------ Source material ------

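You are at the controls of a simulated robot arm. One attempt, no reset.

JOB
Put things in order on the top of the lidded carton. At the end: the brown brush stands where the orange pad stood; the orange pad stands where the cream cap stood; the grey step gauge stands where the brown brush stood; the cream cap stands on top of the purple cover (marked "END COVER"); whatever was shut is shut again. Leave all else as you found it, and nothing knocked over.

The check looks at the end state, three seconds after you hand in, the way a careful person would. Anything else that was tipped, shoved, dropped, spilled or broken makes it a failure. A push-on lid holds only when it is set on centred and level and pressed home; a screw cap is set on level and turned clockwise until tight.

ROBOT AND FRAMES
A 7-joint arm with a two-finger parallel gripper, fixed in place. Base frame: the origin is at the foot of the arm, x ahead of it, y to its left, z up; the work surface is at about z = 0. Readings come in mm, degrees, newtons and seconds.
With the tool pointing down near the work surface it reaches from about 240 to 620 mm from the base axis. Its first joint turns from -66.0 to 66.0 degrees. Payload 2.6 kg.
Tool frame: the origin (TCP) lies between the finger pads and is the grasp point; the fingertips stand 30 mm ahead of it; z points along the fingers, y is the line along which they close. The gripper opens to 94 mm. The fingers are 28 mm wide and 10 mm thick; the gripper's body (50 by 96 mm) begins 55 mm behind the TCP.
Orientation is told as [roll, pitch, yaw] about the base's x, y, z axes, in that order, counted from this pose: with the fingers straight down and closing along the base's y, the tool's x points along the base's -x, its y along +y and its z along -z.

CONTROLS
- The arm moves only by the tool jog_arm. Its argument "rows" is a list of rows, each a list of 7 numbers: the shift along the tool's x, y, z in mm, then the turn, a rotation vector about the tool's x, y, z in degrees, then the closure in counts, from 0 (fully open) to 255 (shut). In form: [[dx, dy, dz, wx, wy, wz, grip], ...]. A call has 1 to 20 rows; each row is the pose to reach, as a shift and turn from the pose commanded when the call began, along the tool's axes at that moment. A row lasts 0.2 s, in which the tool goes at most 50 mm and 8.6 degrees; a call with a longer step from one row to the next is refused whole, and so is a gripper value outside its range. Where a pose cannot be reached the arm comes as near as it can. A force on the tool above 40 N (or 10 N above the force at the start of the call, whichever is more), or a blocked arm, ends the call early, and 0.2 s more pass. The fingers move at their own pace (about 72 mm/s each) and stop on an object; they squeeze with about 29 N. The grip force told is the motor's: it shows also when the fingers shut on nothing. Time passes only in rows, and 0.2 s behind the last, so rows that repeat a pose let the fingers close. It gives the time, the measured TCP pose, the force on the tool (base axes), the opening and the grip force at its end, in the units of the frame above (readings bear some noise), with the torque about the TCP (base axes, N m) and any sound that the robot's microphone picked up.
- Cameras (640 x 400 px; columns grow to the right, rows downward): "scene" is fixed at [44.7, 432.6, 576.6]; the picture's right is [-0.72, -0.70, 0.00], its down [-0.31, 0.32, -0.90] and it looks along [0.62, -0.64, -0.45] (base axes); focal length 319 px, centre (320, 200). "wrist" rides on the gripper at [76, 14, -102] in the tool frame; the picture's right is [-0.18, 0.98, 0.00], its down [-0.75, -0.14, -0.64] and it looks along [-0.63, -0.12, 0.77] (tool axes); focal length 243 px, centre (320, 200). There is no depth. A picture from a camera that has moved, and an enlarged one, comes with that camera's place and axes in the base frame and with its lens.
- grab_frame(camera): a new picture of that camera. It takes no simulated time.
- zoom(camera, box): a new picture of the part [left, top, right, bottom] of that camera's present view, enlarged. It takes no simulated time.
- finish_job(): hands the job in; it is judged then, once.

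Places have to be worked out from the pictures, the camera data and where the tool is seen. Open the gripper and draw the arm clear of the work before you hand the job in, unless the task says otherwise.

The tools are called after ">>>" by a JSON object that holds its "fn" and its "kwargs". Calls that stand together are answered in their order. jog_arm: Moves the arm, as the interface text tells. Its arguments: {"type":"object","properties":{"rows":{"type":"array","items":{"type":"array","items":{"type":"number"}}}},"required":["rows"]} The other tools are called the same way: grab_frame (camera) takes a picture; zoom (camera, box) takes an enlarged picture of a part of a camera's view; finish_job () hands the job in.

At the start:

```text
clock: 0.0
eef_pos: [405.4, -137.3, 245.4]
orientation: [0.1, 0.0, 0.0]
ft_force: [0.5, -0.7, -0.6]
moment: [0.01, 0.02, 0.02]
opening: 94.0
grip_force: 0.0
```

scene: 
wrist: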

------

• _Exercise description_
Using the listing above, list every line in which the string "simulated" occurs.

• _Solution for this problem_
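You are at the controls of a simulated robot arm. One attempt, no reset.
- grab_frame(camera): a new picture of that camera. It takes no simulated time.
- zoom(camera, box): a new picture of the part [left, top, right, bottom] of that camera's present view, enlarged. It takes no simulated time.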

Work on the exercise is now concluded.